On Nov. 9, Peter Y. Solmssen, a U.S. lawyer, GE (GE) veteran, and newly appointed Siemens board member responsible for compliance, met with SEC and Justice Dept. officials to see what deal could be cut. Siemens CEO Löscher, who joined the company in July, seems almost eager to unearth the full extent of the scandal so he can settle the case and focus instead on boosting Siemens' profitability. Says Solmssen: "We will go wherever the evidence takes us."
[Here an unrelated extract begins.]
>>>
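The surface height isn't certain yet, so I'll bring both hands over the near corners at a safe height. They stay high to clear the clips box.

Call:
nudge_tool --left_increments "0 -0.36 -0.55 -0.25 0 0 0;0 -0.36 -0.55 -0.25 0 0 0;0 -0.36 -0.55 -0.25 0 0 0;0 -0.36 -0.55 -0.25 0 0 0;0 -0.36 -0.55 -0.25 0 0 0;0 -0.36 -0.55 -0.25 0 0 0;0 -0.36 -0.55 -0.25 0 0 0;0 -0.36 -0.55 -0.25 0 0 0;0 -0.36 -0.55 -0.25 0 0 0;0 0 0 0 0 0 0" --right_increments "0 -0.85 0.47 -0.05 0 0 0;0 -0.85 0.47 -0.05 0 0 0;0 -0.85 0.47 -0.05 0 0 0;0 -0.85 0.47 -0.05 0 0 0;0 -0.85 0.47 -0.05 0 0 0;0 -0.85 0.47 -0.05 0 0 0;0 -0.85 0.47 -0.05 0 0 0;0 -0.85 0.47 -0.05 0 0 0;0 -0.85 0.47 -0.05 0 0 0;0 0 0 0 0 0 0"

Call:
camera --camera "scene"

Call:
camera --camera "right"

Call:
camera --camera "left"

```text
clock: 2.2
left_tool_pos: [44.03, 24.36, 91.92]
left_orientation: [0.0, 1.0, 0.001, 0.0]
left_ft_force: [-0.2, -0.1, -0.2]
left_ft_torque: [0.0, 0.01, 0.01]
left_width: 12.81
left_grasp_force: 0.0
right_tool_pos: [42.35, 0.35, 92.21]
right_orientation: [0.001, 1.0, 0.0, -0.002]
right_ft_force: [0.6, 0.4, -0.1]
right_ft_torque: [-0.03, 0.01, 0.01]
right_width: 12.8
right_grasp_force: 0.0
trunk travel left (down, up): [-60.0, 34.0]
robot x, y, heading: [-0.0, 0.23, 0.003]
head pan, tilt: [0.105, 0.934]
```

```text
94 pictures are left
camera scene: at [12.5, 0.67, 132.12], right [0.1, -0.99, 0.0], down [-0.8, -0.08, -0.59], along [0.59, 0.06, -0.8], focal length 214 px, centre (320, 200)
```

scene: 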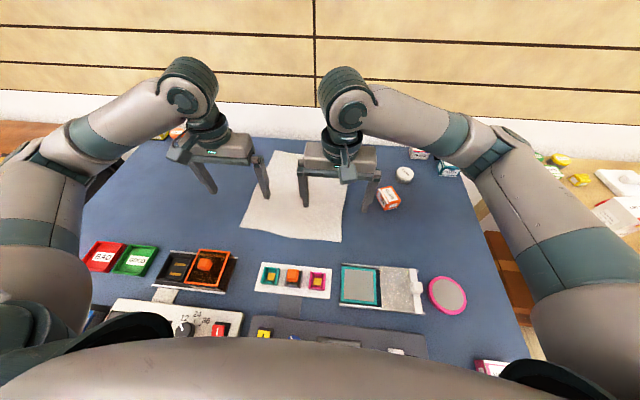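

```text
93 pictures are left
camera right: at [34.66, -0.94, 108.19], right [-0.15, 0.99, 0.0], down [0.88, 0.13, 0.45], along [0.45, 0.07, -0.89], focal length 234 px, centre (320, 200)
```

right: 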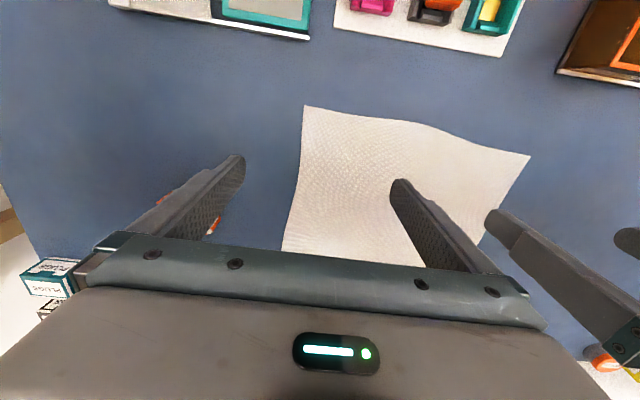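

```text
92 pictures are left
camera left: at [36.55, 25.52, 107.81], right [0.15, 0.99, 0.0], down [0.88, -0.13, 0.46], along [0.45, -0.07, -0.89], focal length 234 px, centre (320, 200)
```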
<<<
But U.S. enforcers may be tough to placate. The bribery scandal comes in the midst of a drive by Washington to hold foreign companies to the same standards as their U.S. competitors. "Global corruption undercuts democracy and the rule of law; it destabilizes markets; and, it creates an uneven playing field for those companies who are committed to playing by the rules," U.S. Assistant Attorney General Alice S. Fisher told an audience of anti-corruption specialists in Alexandria (Va.) on Nov. 13, according to her prepared remarks.
Washington wants to hold foreign companies to the same standards as their U.S. competitors.
To make their point, U.S. regulators have been known to deliberately upstage foreign governments in the penalties they hand out. Dissatisfied with a $3 million penalty Norway imposed on energy producer Statoil (STO) for paying bribes in Iran, U.S. authorities last year hit the company with an additional $18 million in penalties. (The company, now known as StatoilHydro, did not admit guilt in the case.)
U.S. authorities also are targeting foreign executives suspected of wrongdoing. Last year FBI agents seized an executive of French telecom equipment maker Alcatel-Lucent (ALU) as he passed through the Miami airport. The exec, French citizen Christian Sapsizian, later pleaded guilty to taking part in a scheme to bribe Costa Rican officials $2.5 million to win a mobile telephone contract.
Bribery experts say Siemens will face U.S. penalties that will blow away existing records. The biggest so far is $44 million paid by Baker Hughes Services International (BHI) earlier this year, following accusations the company used bribes to win an oil field services contract in Kazakhstan. Because the Siemens case involves multiple instances of bribery, it could provoke a much higher penalty
From Siemens' point of view, though, the financial penalty may not be the worst of it. As part of a settlement with U.S. authorities, Siemens will likely have to install a team of monitors to make sure the company banishes palm-greasing permanently.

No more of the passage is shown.